Now, usually, this time isn’t literally spent sitting around doing nothing, but rather it’s time that is unscheduled, unstructured, and unencumbered.
It’s time when no one is expecting anything from me.
It’s time when I have the headspace for ideas to form.
And it’s time when I can turn off the ceaseless, noisy stream of the internet.
This is when I’m best able to focus and this is when I feel free to create.
It’s one important antidote I use to slow my creative poisoning by content pipeline.
Live like your creativity depends on it.
So now you might be wondering, “Well, Pat, if I can’t just content-create my way to the top, then what exactly am I supposed to do to get ahead?”
The long and short of it is: go do interesting stuff.
It’s tough to admit, but you won’t have interesting, unique ideas without that input. Instead, you’ll just be regurgitating one person’s idea because you think another person might respond to it.
And while that’s not the end of the world, when it comes to your creativity, you don’t want to just be a mirror, only reflecting others’ experiences and ideas. You want to be a prism, breaking apart experiences into something new and unique for the world.
Now, that doesn’t mean you always have to be on the go, but it does mean that you routinely need new stimuli to be able to form new ideas. You need to cast a wide net and then give yourself the space to make connections that others can’t see.

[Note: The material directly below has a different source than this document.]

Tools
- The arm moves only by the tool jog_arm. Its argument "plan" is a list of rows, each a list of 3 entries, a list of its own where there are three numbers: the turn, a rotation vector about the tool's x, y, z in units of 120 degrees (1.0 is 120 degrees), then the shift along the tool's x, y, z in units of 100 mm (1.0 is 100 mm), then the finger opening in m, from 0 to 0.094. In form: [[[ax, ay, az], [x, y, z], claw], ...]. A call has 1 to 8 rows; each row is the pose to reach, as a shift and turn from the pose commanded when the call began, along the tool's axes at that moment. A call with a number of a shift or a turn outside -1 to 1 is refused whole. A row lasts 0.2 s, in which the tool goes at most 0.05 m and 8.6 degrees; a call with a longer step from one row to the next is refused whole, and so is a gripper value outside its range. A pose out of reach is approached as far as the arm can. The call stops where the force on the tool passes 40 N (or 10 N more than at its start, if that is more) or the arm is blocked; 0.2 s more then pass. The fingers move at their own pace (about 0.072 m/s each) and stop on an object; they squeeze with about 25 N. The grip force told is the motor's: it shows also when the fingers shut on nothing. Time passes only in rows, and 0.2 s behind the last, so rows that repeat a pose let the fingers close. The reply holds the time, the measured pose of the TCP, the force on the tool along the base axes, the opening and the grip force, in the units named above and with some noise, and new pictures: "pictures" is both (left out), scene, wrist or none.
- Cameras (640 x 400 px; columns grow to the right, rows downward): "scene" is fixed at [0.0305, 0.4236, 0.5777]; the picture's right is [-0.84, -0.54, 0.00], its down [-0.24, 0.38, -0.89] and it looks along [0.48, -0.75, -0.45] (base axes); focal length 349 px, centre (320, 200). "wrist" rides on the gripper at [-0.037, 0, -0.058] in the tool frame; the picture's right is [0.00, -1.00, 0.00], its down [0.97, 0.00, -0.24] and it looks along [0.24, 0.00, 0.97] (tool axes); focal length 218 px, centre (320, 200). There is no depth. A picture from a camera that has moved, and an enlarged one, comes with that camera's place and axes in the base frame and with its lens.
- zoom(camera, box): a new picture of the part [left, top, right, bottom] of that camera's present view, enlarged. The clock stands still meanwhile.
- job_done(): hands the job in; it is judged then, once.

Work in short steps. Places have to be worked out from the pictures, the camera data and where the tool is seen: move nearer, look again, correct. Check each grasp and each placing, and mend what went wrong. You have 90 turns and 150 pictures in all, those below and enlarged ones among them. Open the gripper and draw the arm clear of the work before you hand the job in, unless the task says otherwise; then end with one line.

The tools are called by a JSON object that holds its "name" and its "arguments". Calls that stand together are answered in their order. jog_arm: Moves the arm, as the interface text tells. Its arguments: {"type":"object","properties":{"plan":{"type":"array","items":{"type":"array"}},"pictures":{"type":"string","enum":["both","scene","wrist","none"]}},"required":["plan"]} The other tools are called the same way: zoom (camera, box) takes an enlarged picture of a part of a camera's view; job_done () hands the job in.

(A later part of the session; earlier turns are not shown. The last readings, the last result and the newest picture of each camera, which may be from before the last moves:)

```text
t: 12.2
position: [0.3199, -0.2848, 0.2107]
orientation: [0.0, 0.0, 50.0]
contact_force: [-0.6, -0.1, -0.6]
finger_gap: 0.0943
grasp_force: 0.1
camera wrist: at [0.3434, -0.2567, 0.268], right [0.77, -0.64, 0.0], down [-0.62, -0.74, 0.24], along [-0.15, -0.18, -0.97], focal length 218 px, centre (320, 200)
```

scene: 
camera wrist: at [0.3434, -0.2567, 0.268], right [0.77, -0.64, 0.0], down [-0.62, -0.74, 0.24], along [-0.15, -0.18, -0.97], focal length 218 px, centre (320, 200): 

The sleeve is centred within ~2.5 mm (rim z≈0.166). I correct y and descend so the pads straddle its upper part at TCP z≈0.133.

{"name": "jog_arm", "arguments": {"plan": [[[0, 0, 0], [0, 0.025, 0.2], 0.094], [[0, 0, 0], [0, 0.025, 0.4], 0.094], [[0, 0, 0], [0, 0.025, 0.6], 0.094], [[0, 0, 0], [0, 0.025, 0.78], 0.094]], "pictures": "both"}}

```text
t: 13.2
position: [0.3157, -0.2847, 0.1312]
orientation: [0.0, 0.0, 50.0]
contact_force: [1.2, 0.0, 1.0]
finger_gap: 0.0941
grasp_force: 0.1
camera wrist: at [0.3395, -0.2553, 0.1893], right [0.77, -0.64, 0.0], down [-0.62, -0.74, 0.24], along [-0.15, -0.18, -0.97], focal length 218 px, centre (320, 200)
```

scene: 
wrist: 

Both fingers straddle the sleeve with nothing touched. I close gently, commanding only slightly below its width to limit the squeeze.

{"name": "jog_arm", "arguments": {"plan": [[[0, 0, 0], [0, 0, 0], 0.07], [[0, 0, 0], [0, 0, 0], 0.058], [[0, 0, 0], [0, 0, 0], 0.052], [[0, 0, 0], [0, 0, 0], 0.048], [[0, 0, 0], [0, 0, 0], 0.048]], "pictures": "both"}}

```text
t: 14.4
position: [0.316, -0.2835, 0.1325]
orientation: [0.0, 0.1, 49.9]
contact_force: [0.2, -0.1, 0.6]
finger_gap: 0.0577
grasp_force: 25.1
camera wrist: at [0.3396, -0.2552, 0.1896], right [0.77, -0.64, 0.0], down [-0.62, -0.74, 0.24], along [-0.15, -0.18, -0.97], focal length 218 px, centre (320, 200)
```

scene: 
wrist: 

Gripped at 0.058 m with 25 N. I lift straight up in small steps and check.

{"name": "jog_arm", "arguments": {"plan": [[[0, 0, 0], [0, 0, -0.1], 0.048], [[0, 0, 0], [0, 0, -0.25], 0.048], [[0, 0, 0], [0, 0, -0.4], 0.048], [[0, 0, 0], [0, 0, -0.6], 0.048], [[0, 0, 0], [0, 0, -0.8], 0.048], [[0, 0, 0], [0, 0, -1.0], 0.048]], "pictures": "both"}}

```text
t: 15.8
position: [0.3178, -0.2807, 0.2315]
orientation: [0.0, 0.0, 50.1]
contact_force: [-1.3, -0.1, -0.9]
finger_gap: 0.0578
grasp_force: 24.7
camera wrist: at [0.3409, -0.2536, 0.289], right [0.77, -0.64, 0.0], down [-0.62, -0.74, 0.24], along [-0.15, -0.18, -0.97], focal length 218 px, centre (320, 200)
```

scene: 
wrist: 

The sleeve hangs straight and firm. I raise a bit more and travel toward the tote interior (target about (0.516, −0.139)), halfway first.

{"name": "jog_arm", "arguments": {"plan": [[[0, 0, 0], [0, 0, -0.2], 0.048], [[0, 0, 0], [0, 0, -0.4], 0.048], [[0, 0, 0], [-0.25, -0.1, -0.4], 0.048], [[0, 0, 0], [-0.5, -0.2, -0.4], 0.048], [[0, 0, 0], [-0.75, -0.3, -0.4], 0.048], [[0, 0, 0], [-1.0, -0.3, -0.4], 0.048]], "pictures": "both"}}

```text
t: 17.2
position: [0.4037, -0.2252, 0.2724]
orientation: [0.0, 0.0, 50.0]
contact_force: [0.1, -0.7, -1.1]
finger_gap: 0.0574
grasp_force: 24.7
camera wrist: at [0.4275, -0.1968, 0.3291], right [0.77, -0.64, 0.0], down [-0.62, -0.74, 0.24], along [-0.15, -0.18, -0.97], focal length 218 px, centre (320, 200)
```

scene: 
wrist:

When you’ve completed that first step of gathering new experiences, the only thing left to do is to sit your butt in the chair and start to create.
You don’t need an extra degree.
You don’t need anyone’s permission.
And you definitely don’t need one more thought framework from a 23-year-old on Twitter.
You just need to start creating and recovering each day, building your skill and body of work along the way. Not hustling content, but just making, day-in and day-out.
It’s as simple and as daunting as that.